When the procedural juggernaut CSI called it quits in 2015, it left the door open for a new team to take over: CSI: Cyber. Unlike other CSI spin-offs that were localized to cities and conducted investigations through forensic science, CSI: Cyber took its brand of justice over the world wide web with cyber investigations. The show centered on the FBI's Cyber Crime Division, with agents in D.C. focusing their attention on virtual crimes like identity theft, hacking, revenge porn, and social media. While CSI: Cyber sounds like it should have aired in 1999 rather than 2015, the world had only become more interconnected, which should have made the series the next big network hit. But the show only lasted two seasons, the shortest run in all of the CSI franchise.

27. Crusade

Crusade

(Image credit: Warner Bros. Television)

Predating the widespread serialization of modern TV and other sci-fi hits like Battlestar Galactica and Lost was Babylon 5, the cult sci-fi drama from creator J. Michael Straczynski about a gigantic spaceship that served as neutral territory for interstellar planets and species. In a time when television was still episodic, Babylon 5 unfolded like a serialized novel with episodes maintaining airtight continuity that required weekly attention. After Babylon 5 ended, Straczynski aimed to tell a new five-season story in Crusade, a sequel set aboard a new ship with a new crew on a new mission: To stop a plague from ravaging Earth. But conflicts with the network TNT led to its early cancellation, with only 13 episodes total making it to air.

26. Baywatch Nights

Baywatch Nights

(Image credit: The Baywatch Production Company)

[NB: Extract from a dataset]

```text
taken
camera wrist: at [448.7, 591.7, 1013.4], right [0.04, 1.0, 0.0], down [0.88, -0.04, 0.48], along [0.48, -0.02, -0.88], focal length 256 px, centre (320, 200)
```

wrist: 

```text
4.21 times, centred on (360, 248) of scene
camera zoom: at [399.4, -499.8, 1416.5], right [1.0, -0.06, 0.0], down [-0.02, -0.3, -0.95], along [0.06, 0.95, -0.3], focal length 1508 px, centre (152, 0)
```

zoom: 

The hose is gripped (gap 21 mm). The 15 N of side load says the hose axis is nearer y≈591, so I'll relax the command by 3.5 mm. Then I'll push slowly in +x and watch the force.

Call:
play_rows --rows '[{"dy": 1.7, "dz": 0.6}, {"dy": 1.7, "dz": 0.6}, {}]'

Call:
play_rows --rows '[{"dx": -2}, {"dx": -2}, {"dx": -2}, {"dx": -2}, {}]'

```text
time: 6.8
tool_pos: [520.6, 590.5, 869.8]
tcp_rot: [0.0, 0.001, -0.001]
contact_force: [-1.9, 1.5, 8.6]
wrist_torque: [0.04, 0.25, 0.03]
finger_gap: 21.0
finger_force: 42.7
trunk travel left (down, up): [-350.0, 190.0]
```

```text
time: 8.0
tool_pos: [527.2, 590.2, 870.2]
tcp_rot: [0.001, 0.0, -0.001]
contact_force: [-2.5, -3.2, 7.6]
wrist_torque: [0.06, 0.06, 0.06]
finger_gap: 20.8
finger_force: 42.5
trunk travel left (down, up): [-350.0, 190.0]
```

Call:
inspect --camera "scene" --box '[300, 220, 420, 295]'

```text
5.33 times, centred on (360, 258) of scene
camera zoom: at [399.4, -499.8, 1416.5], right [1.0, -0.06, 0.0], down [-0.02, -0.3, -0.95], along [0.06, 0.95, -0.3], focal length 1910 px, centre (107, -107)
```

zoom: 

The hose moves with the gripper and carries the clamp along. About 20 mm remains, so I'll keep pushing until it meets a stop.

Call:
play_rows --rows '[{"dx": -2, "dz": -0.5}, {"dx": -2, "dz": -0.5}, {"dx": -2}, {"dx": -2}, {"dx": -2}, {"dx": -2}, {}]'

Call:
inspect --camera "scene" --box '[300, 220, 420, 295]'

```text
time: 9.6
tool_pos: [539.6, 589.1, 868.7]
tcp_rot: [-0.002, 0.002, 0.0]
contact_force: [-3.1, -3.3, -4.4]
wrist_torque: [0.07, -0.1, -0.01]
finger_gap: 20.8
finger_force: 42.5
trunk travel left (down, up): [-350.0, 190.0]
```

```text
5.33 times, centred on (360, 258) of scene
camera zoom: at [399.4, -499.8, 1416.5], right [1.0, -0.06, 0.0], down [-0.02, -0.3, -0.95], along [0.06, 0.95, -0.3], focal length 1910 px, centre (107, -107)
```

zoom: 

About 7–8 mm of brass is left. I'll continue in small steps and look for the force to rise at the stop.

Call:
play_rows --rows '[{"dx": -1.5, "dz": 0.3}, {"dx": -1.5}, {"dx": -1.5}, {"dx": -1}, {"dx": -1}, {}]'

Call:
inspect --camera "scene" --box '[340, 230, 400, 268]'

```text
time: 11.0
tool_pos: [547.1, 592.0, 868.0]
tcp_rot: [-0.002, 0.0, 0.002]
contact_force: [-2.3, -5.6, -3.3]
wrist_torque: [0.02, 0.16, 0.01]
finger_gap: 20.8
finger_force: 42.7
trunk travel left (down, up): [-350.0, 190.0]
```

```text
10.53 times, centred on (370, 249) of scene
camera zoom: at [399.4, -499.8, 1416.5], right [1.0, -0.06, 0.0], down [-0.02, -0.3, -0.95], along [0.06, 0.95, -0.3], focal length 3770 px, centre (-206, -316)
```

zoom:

What if lifeguards… became paranormal investigators? That's not how Baywatch Nights started out, but it's what it ultimately became by the end of its short two seasons. A spin-off of the hit Baywatch, Baywatch Nights premiered in 1995 as a procedural mystery where a handful of the Baywatch lifeguards – including David Hasselhoff's Mitch Buchannon – open a detective agency with a rented office above a Miami nightclub. When ratings began slipping after the first season, the show took inspiration from the wildly successful The X-Files and introduced paranormal and sci-fi storylines for Season 2. Because aliens aren't what anyone watches Baywatch for, the efforts didn't pan out. Baywatch Nights finally hit the showers in May 1997.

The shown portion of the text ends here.